Most of the time, medications improve our quality of life. They reduce aches and pains, fight infections, and manage many other conditions such as high blood pressure and diabetes.
However, they can also cause adverse effects such as drug interactions, side effects, and allergies.
What is a drug interaction?
If you use multiple medications and see various medical professionals, you may be more vulnerable to drug interactions, which occur when a meal, supplement, or drug alters how your body processes medications. Such interactions may increase the potency of a drug—making a typical dose into an overdose—or decrease its potency or make it completely ineffective.
According to researchers at Harvard Medical School, individuals must understand their medications and become aware of their responses to them. Their research focuses more on investigating how people might effectively control their drugs to prevent negative effects.

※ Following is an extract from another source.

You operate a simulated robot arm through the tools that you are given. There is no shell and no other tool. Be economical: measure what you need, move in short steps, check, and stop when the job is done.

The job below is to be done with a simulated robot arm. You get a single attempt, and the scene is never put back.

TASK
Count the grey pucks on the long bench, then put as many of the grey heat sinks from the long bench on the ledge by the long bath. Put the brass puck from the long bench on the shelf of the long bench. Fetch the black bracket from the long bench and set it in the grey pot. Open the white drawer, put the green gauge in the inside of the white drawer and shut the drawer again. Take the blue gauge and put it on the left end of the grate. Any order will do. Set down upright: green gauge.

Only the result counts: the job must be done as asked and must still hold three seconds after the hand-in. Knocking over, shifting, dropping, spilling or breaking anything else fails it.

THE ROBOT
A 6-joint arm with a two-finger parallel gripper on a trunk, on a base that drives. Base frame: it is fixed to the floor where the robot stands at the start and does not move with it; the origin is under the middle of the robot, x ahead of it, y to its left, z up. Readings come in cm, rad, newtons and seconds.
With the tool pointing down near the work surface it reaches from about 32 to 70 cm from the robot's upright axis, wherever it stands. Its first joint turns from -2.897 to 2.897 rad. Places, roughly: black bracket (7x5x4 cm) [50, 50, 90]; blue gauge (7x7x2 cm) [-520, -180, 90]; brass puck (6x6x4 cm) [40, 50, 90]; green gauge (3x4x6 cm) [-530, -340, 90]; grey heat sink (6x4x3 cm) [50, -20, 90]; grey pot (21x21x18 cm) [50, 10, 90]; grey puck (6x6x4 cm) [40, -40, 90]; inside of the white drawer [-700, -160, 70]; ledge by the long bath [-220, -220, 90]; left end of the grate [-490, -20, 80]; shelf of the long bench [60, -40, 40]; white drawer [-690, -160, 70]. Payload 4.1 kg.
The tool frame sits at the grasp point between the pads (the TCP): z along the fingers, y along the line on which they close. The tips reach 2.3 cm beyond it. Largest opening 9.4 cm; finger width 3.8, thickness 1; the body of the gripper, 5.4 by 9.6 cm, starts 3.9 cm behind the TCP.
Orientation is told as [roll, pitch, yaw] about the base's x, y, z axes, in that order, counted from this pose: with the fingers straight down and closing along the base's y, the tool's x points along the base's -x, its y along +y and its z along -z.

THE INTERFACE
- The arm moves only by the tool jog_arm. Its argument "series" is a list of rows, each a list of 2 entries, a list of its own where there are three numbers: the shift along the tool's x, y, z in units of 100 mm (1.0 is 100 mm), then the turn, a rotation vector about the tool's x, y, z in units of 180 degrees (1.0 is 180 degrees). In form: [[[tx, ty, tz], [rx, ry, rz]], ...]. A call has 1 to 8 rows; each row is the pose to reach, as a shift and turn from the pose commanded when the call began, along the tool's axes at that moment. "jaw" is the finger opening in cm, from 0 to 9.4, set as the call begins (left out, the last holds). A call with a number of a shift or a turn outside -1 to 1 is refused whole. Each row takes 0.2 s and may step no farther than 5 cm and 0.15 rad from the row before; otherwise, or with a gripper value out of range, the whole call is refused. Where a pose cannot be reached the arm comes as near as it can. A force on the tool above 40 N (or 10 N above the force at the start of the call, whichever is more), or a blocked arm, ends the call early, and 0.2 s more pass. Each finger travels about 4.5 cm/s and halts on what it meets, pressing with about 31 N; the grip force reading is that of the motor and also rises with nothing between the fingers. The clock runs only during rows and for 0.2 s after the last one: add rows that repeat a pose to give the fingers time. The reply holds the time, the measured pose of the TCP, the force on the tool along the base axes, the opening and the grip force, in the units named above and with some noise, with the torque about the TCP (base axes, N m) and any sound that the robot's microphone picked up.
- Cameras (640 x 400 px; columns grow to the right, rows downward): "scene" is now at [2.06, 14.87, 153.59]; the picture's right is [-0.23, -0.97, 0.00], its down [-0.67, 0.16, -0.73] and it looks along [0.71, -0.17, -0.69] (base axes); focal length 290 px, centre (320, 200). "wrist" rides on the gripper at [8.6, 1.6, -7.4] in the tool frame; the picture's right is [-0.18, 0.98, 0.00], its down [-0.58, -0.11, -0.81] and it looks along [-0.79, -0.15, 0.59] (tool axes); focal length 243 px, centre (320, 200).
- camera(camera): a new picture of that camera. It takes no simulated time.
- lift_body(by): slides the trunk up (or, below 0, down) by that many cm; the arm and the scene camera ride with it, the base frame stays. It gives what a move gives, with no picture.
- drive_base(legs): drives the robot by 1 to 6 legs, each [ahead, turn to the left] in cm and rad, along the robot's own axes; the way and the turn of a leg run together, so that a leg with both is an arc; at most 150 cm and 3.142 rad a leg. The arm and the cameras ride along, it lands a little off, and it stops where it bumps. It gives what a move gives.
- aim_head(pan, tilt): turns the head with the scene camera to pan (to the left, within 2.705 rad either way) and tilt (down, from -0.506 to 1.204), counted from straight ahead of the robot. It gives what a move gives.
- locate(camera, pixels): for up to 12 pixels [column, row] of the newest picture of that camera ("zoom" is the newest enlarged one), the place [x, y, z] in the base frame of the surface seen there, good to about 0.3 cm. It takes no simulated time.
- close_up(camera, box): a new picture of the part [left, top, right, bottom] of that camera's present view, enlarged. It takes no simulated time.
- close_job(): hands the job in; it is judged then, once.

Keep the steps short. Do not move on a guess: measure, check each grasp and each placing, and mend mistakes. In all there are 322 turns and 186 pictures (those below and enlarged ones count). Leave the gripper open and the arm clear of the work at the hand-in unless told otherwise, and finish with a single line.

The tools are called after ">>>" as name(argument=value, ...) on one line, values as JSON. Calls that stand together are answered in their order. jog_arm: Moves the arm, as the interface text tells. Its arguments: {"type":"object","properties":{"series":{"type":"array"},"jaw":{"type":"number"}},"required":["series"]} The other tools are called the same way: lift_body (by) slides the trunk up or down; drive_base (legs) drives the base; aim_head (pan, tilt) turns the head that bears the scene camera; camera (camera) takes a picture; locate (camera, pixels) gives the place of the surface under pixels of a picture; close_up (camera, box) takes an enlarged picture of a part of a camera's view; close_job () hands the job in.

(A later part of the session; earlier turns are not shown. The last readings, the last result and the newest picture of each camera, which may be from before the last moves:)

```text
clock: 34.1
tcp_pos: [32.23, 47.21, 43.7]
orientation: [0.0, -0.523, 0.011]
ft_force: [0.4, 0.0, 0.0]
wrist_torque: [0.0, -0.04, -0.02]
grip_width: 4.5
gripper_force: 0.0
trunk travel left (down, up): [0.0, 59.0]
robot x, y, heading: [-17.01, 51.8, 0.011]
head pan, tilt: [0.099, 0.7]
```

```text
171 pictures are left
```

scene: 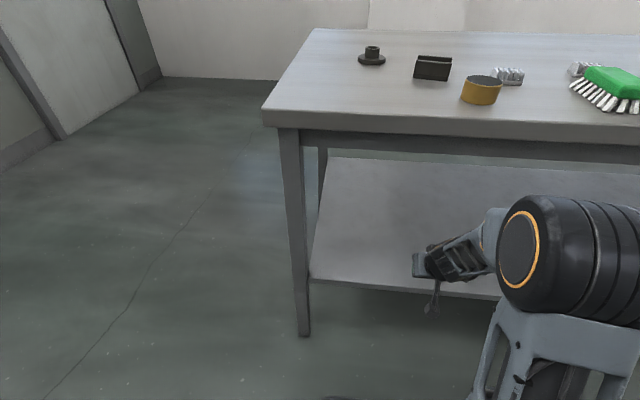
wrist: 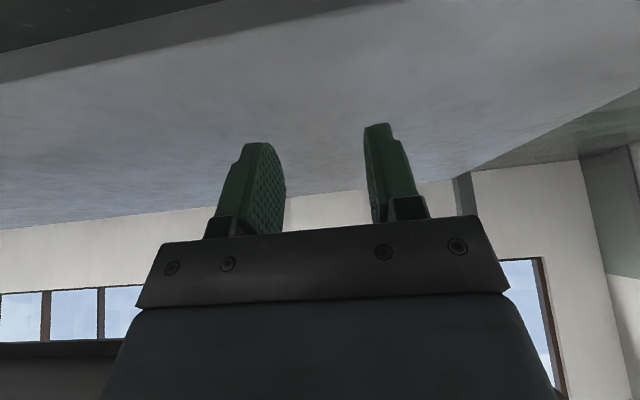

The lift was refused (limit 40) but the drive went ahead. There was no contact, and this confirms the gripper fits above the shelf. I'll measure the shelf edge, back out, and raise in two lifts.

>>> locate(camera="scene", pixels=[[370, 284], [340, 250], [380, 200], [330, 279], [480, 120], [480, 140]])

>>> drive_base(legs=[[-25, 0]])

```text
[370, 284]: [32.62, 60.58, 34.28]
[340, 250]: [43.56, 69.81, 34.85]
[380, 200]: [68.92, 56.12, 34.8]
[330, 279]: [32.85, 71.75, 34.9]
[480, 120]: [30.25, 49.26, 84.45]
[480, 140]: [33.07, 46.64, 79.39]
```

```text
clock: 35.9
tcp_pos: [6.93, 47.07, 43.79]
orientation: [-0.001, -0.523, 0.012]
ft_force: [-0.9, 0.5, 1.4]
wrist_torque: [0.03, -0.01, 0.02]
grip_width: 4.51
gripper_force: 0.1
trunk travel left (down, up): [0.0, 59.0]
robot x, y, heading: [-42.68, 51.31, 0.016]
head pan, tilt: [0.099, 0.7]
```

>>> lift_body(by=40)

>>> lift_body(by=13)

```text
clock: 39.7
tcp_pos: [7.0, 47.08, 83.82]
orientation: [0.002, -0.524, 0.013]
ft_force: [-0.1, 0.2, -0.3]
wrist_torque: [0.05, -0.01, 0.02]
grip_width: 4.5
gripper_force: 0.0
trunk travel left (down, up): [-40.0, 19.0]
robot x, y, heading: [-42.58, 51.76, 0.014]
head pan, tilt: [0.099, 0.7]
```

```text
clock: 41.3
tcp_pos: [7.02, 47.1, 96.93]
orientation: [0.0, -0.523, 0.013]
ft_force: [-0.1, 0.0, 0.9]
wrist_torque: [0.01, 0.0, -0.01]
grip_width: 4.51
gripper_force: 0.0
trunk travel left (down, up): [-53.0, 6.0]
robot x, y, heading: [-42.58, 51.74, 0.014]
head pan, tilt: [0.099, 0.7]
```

3 types of drug interactions
- Drug–drug interactions:
- Drug-drug interactions are described as a pharmacologic or clinical reaction to the administration of a drug combination that differs from the expected effects of the two drugs when given alone. Drug interactions can have negative effects on people, reduce the effectiveness of treatments, or even cause injury. Although there are more than 100,000 different possible medication interactions, the majority never really have a negative effect. Drug interactions occur occasionally but not frequently. Using data from prescription drug claims, a survey of two sizable health plans estimated the probability of probable drug interactions to be between 6.2 and 6.7 percent per year.
- A drug interaction occurs when one drug affects the cytochrome enzyme that processes another. For instance, the antibacterial Flagyl (metronidazole) inhibits the enzyme CYP2C that breaks down the blood thinner Coumadin (warfarin). When the two drugs are used simultaneously, the blood thinner may remain in the body longer, increasing the risk of life-threatening bleeding.
- Dilantin (phenytoin), an antiseizure medication, increases the excessive production of CYP3A4, an enzyme that metabolizes estradiol (a substance used in low-dose contraceptives).
- In other cases, two medications taken for unrelated purposes may have the same outcome, simulating an overdose. This can occur when over-the-counter painkillers such as aspirin, Motrin (ibuprofen), Aleve (naproxen), and, to a lesser extent, Tylenol (acetaminophen) are combined with blood thinners such as warfarin and clopidogrel. The combination can cause significant bleeding because the painkillers have anti-clotting properties.
- Drug–food interactions:
- Drug–food interactions (or drug-nutrient interactions) occur when a food alters a drug's anticipated effect. For instance, grapefruit juice enhances the effects of several antihypertensive medications, whereas milk reduces the absorption of antibiotics such as tetracycline or ciprofloxacin.
- Grapefruit juice inhibits the enzyme that breaks down statins, and those who take a lot of Lipitor (atorvastatin) or Zocor (simvastatin) may have muscle discomfort and other adverse effects from a statin "overdose."
- Warfarin and fish oil supplements together may have a similar effect, increasing the danger of life-threatening hemorrhage. Iron supplements can reduce the effects of Synthroid (levothyroxine), a drug used to treat an underactive thyroid.
- Drug–condition interactions:
- When a medication affects an underlying illness or condition, this is referred to as a drug–disease (or drug–condition) interaction. Drug interactions with diseases can increase the risk of unfavorable outcomes. For instance, aspirin makes people with peptic ulcers more prone to bleeding; oral decongestants, which are commonly present in over-the-counter remedies for colds, allergies, and coughs, can increase heart rates in people with high blood pressure.
How can a person avoid drug interactions?
You can take the following actions to prevent drug interactions:
- Inform your healthcare practitioner of all prescription and over-the-counter medications you are currently taking or plan to take. Moreover, let your doctor know if you use any herbal remedies, dietary supplements, or vitamins.
- Inform your healthcare practitioner of any additional illnesses you may have, such as diabetes or high blood pressure.
- Ask your doctor or pharmacist the following queries before taking a medication:
- What is the purpose of the drug?
- How should I administer the medication?
- Should I avoid any certain meals or beverages, as well as other medications, while taking this medication?
- Can I safely use this medication along with the other medications I currently take?
- Do I need to be aware of any potential drug interactions?
- What symptoms indicate a medication interaction?
- What should I do if a drug interaction occurs?
- Follow the advice of your doctor when using medications. Always read the written instructions and information provided with a drug. Important details concerning potential drug interactions are included on the labels and packaging inserts of medications.